* **Task to carry out**:
Extend the given passage, starting right after its last sentence.

* **Given passage**:
•••
The ASFA Retirement Standard September quarter 2023 figures show couples aged around 65 need to spend a record high of $71,124 per year to live a ‘comfortable’ retirement.
The annual increase in expenditure needed by singles rose 5.5% to $50,981 during the September quarter.
With their budgets under sustained pressure for the past two years and significant relief unlikely any time soon, retirees may need to look for new ways to boost their retirement income. One solution could be the federal government’s Home Equity Access Scheme.
What is the Home Equity Access Scheme?
The HEAS is a reverse-mortgage-style loan offered by the federal government that allows borrowers of Age Pension age to receive a tax-free fortnightly income stream by taking out a loan against the equity in their home.
Since 1 July 2022, borrowers are also able to withdraw lump sum advances.
How does the Home Equity Access Scheme work?
The HEAS can be a useful way to supplement your retirement income using the equity you have built up in your home. It allows you to receive a non-taxable fortnightly payment from Services Australia or the Department of Veterans’ Affairs (DVA) from a loan against your home.
Since 1 July 2022, you are also able to get an advance payment (lump sum) from your loan in addition to, or instead of, your fortnightly loan payments (see Point 3 below).
•••
* **Data section**:
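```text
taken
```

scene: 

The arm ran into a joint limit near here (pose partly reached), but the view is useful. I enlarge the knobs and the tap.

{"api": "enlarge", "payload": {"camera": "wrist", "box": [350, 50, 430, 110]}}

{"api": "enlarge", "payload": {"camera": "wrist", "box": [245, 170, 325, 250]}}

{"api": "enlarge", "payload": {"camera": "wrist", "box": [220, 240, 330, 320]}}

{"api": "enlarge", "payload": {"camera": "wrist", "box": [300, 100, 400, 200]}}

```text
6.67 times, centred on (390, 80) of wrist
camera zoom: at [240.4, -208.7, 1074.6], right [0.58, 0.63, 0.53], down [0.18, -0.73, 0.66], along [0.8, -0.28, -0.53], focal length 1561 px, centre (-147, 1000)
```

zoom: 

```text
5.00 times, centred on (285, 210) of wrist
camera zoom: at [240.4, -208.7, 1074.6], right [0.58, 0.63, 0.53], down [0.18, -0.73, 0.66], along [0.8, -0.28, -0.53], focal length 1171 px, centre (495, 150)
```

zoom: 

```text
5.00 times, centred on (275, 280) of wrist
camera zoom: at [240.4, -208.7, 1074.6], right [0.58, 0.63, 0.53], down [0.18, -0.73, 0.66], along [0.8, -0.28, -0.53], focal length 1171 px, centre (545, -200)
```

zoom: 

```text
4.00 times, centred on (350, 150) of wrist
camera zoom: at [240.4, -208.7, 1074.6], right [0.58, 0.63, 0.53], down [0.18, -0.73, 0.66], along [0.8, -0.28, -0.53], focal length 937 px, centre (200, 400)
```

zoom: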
•••
* **Output of the exercise**:
From that date a No Negative Equity Guarantee applies to all existing and new HEAS loans. This means you or your estate are protected from owing more on your reverse mortgage than your home is worth. The new guarantee brings the HEAS into line with the rules governing private sector reverse mortgage loans.
10 key facts about the new Home Equity Access Scheme
Here are 10 important points you need to know about how the HEAS currently operates:
1. Who is eligible?
Under the HEAS rules, all Aussies who reach Age Pension age can apply for a HEAS loan if they meet all the following eligibility criteria:
- You or your partner are of Age Pension age and meet the Age Pension residency rules
- You must be receiving – or qualify for – a qualifying pension (including those who are maximum-rate pension recipients). You are still eligible for the HEAS even if you have a payment rate of $0 for either the income or assets test. Qualifying pensions include:
- Age Pension
- Carer Payment
- Disability Support Pension
- You or your partner must provide Australian real estate as security for the loan (see Point 6)
- You must have adequate and appropriate insurance covering the property you are providing as security
- You must not be bankrupt or subject to a personal insolvency agreement
2. Payments are a nominated amount
You are allowed to nominate your own fortnightly loan payment amount, up to 150% of the maximum fortnightly payment rate for your eligible pension (including supplements). This means:
- Full-rate age (or other qualifying) pensioners can borrow up to 50% of the maximum payment rate for the fortnightly full-rate pension (including supplements).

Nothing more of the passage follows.